The father in the parable of the Prodigal Son reflects this shared call as well: we had to celebrate he says of his youngest who had returned after what likely felt like a lifetime away (Luke 15:2). There is so much we do not know about the circumstances and relationships of this beautiful, challenging story. So much to wrestle with, as many of us may in relation to particular characters of this parable. But what I would lift up from it for us on this day is the father’s bedrock clarity: we have to celebrate and nurture our life-giving relationships. It is imperative to center our connection in joy. God longs for us to experience the joy of divine belonging in our closest experiences of kinship – whether chosen or of origin, or perhaps both. God revels in our communal reflection of the people we were created to become.

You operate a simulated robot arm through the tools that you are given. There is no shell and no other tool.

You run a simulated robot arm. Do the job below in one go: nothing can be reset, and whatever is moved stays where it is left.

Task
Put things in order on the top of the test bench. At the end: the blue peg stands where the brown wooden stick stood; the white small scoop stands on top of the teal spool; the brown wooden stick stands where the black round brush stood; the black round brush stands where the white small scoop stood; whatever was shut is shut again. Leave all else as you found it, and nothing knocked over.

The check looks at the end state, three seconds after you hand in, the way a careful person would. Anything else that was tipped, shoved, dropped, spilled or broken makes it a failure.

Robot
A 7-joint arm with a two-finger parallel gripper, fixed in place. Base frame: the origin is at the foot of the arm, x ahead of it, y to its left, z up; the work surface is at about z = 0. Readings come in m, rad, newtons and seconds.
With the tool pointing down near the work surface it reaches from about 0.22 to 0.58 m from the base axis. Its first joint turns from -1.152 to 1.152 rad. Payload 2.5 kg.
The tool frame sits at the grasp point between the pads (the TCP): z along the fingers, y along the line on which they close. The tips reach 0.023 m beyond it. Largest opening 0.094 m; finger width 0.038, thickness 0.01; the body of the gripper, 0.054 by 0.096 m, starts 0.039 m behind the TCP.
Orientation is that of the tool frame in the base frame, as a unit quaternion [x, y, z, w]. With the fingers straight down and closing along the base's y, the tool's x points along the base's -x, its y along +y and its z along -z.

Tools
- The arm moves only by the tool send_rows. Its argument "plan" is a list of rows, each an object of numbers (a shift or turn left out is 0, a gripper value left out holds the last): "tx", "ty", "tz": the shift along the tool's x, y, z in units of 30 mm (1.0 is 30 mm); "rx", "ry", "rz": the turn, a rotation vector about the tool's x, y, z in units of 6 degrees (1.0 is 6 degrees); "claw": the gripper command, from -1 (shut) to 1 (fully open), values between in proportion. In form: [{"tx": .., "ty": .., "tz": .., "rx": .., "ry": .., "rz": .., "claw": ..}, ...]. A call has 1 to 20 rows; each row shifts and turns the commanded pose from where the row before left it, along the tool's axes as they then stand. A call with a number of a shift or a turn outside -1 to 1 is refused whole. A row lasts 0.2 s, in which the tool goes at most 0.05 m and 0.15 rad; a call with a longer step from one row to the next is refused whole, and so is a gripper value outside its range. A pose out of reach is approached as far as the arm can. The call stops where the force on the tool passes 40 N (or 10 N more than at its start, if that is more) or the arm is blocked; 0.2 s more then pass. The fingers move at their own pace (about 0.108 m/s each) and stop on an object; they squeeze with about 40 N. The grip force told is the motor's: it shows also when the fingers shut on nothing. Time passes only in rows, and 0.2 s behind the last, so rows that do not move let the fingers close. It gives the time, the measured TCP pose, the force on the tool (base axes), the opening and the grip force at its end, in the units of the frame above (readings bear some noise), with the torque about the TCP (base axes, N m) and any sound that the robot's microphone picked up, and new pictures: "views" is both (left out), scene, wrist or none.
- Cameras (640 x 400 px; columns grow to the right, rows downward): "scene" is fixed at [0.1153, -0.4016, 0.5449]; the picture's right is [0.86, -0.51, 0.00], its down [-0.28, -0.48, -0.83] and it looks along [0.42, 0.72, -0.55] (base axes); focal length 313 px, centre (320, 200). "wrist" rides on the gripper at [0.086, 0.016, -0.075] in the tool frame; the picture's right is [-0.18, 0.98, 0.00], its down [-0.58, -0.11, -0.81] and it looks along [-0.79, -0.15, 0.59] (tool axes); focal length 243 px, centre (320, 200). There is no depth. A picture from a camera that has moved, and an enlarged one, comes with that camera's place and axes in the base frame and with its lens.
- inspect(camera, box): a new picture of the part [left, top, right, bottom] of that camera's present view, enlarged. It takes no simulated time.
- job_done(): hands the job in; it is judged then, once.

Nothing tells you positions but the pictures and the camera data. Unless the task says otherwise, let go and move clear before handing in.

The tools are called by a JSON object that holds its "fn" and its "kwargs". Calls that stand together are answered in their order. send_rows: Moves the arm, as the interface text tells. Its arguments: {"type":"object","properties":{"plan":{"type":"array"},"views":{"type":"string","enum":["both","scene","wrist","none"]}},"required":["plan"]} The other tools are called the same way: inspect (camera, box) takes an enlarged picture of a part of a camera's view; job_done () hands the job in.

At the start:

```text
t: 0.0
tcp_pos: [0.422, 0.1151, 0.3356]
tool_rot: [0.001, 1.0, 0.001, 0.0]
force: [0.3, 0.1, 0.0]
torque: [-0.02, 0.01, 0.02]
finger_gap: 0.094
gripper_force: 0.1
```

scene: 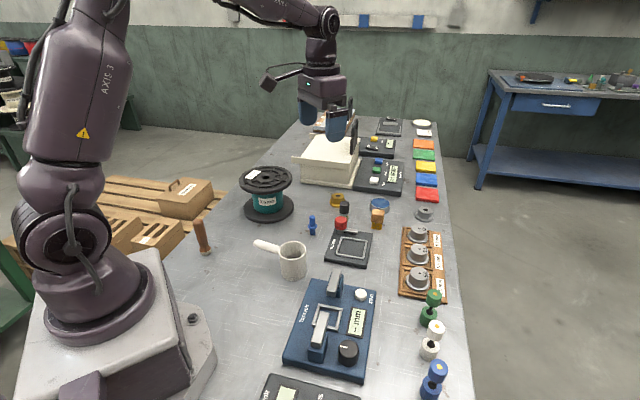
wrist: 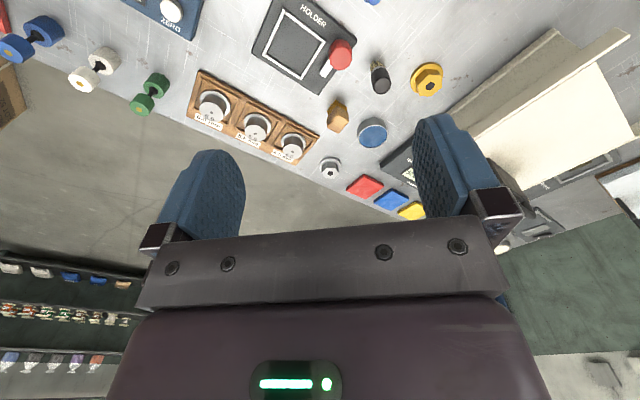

How might we characterize this becoming? As Paul declares in his second letter to the Corinthians, new creation (2 Cor 5:17). Creation is not static. It is living and active, reflecting the vibrant mystery of the Word through which all things were made. In Christ the binaries of oppressive division, including male and female, slave and free (Galatians 3:28), “all hierarchies of human worth,” as Aaron Scott preached at The Cathedral of St. John the Divine yesterday, are destroyed. In Christ we are called to lives of transformation, creating living, breathing space for fullness of joy. In their beautiful book American Teenager: How Trans Kids Are Surviving Hate and Finding Joy in a Turbulent Era, Nico Lang quotes Ruby, a young, trans Episcopalian in Texas. Lang writes, “Ruby says the joy I hear [in her laughter] is not just the terms of her survival but an act of protest. ‘Trans happiness is subversion,’ she explains. ‘I think we’re just supposed to sit down, be quiet, and disappear.’” But no, she continues, “I am who I am” (American Teenager, p. 122). We are who we are. We will not sit down, be quiet, or disappear. Our joy is transformative. So today, may we claim that joy. May we rejoice together, gathering strength for the road ahead. This joy urges us onward.